Filling the AOAC triangle with food-matrix standard reference materials

Sharpless, Katherine E.; Greenberg, Robert R.; Schantz, Michele M.; Welch, Michael J.; Wise, Stephen A.; Ihnat, Milan
March 2004
Analytical & Bioanalytical Chemistry;Mar2004, Vol. 378 Issue 5, p1161
Academic Journal
Well-characterized reference materials are needed by laboratories in the food testing and nutrition communities to facilitate compliance with nutritional labeling laws, to provide traceability for food exports needed for acceptance in many foreign markets, and to improve the accuracy of nutrition information that is provided to assist consumers in making sound dietary choices. As a result of the enactment of the Nutrition Labeling and Education Act of 1990 and the Infant Formula Act of 1980, the National Institute of Standards and Technology (NIST) has developed a suite of food-matrix Standard Reference Materials (SRMs) characterized for nutrient concentrations.
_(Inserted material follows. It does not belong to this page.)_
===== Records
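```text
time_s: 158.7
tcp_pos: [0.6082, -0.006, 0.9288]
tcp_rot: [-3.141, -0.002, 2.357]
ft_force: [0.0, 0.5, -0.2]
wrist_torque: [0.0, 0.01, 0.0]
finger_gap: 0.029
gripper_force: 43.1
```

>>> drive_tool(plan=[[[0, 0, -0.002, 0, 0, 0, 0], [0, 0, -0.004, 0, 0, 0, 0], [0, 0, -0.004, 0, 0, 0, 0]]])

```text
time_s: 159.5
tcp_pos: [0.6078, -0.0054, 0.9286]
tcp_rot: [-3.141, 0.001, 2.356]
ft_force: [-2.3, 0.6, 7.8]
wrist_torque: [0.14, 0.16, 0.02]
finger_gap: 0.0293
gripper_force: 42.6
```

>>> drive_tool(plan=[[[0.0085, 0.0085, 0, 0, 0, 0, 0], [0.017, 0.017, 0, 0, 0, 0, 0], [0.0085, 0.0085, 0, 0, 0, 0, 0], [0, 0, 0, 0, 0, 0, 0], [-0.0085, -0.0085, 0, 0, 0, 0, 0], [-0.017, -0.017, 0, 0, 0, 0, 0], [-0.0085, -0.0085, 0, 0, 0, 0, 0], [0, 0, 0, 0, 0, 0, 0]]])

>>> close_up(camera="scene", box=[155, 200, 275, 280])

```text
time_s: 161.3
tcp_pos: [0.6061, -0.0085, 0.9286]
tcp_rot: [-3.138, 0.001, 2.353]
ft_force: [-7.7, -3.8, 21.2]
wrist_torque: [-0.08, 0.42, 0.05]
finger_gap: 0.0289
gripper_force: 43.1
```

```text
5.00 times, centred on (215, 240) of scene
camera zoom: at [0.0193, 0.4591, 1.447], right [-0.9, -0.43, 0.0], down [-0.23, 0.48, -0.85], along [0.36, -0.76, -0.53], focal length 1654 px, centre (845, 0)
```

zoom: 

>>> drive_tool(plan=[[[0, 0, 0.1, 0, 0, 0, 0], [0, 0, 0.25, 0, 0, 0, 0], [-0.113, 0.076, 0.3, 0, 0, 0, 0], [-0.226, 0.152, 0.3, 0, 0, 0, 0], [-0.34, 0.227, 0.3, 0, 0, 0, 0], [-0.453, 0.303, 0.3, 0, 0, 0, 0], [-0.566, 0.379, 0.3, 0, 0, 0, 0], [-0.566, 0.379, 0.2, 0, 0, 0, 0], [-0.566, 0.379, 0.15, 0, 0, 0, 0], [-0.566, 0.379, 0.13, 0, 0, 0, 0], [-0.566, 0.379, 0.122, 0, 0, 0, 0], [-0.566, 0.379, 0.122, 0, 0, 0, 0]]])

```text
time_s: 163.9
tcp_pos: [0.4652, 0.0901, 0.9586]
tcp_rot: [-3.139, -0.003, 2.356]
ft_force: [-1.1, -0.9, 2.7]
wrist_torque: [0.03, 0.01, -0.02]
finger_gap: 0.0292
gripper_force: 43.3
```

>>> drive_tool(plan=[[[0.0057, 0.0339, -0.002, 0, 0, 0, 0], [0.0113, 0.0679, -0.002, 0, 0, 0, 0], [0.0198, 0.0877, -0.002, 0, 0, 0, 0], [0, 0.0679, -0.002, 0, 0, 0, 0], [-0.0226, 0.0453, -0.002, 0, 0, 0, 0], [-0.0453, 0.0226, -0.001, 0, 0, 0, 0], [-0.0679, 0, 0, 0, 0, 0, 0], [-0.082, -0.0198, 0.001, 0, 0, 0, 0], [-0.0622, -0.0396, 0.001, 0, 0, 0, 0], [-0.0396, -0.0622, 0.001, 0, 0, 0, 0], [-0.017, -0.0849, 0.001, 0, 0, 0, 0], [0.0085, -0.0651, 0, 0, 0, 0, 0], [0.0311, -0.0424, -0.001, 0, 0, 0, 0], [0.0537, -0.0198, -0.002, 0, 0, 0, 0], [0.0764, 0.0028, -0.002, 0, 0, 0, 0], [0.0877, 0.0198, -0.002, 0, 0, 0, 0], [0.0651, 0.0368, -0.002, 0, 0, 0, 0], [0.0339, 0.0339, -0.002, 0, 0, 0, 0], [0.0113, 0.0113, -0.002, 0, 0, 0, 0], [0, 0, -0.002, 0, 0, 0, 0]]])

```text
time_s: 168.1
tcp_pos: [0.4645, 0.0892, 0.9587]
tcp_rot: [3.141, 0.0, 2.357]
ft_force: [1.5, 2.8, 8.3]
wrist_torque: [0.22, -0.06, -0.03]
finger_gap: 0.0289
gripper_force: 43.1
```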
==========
These include SRM 1544 Fatty Acids and Cholesterol in a Frozen Diet Composite, SRM 1546 Meat Homogenate, SRM 1548a Typical Diet, SRM 1566b Oyster Tissue, SRM 1846 Infant Formula, SRM 1946 Lake Superior Fish Tissue, SRM 2383 Baby Food Composite, SRM 2384 Baking Chocolate, SRM 2385 Spinach, and SRM 2387 Peanut Butter. Many of these materials were developed at the request of the food industry to populate a nine-sectored fat-protein-carbohydrate triangle developed by AOAC International. With the completion of SRM 2387, SRMs representing each sector of the triangle are now available. These food-matrix reference materials are intended primarily for validation of analytical methods for the measurement of proximates, fatty acids, vitamins, minerals, and so on in foods of similar composition. They may also be used as “primary control materials” in the value-assignment of in-house, secondary, control materials to confirm accuracy as well as to establish traceability to NIST.